The Good, the Fair, and the Right
Sometimes doing what’s fair doesn’t result in doing good. Smart people analyze how this counter-intuitive truth affects big issues. James Surowiecki discusses it in the context of the Eurozone crisis (The Fairness Trap from The New Yorker, June 4, 2012), and Malcom Gladwell raises it with regards to solving homelessness (Million-Dollar Murray, also from The New Yorker, February 13, 2006). Those big questions are out of my small ken, but I do try to do the right thing in my little world, and sometimes it’s hard to know what that is.
At home I’m too lazy to do my hair, but when I work out at Crunch, I take advantage of the locker room blow dryers. There are two, on opposite sides of cubbies with stools and mirrors, so that two women can dry their hair at the same time. When nobody else is using the blow dryers, I stand between the cubbies and use both hair dryers at the same time.
When I first realized I could reach two hair dryers at once, I felt guilty, even though I couldn’t pinpoint anything I was doing wrong. Every time I double fisted the dryers, I had the same internal dual monolog, with one strand reasoning that it took exactly the same amount of energy to use two dryers for half the time as one dryer for twice the time and the other strand reassuring myself that of course I would give up the other dryer if anyone else came over to use it.
In economics classes, folk say that when the lines cross, something interesting happens. When my two internal monolog threads crossed, though, fair did not cross good. I realized that if another woman came and I handed her one of the dryers, not only would I take longer to finish drying my hair, which seemed a perfectly reasonable sacrifice to share nicely with a stranger, but that sharing wouldn’t offer her any advantage either!
In the real world, of course, maybe she only wants to dry her bangs or one of us has super thick hair, but in hypothetical world, where we each have identical hair and identical hair-drying goals, the right thing to do is to keep both dryers! Think about it: In scenario one, aka The Fair Way, we each use one dryer for, say six minutes. In scenario two, aka The Good Way, I use both dryers for three minutes, and then she uses both dryers for three minutes.

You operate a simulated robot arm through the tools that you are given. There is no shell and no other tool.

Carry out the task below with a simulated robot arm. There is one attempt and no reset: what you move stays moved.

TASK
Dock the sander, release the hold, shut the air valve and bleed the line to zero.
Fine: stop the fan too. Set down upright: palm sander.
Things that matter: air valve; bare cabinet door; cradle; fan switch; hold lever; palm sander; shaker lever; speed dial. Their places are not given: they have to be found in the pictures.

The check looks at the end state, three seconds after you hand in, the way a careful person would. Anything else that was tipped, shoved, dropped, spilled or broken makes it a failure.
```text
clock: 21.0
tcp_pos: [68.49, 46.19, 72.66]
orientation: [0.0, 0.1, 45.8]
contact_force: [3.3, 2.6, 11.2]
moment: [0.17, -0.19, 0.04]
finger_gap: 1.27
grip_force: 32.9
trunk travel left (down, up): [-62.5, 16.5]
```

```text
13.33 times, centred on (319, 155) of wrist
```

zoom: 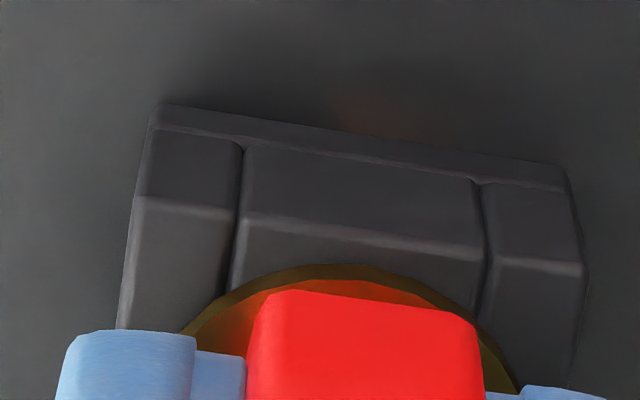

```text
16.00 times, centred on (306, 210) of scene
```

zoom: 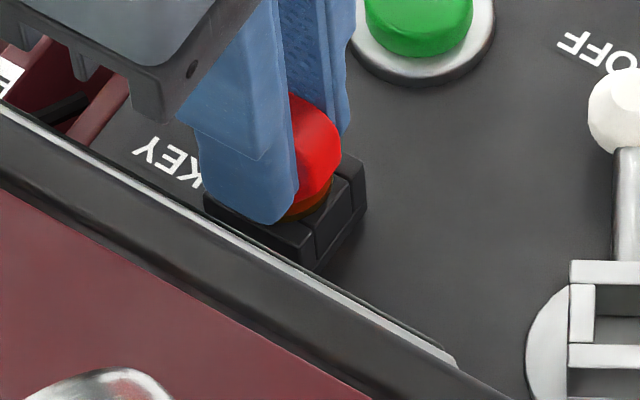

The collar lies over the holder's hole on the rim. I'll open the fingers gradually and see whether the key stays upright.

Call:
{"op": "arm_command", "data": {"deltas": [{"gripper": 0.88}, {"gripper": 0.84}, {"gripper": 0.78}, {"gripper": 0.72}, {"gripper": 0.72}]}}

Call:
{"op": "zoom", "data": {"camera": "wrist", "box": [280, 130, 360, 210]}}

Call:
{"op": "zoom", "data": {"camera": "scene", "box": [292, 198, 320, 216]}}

The energy consumption is the same, she finishes as scheduled, and I finish earlier. Net gain!
And yet, even as the dryer heated my brain, I knew I couldn’t do it. If a wet-haired stranger approached, I wouldn’t be able to not hand her a hair dryer. Being fair shouldn’t be more important than doing good, but it’s harder to be the good guy than the fair one.
To make sure, I tried to think about it from the other side: what if I walked up while someone else was using both dryers? Yup, I would be shocked and offended if she didn’t offer me a dryer, but once she did, it would be easy to say, “No, you finish up, and then I’ll take them both when you’re done.”
It’s easy to be gracious when you have nothing to lose. It’s harder to figure out what to do when what’s fair isn’t what’s fair and you just want to do right.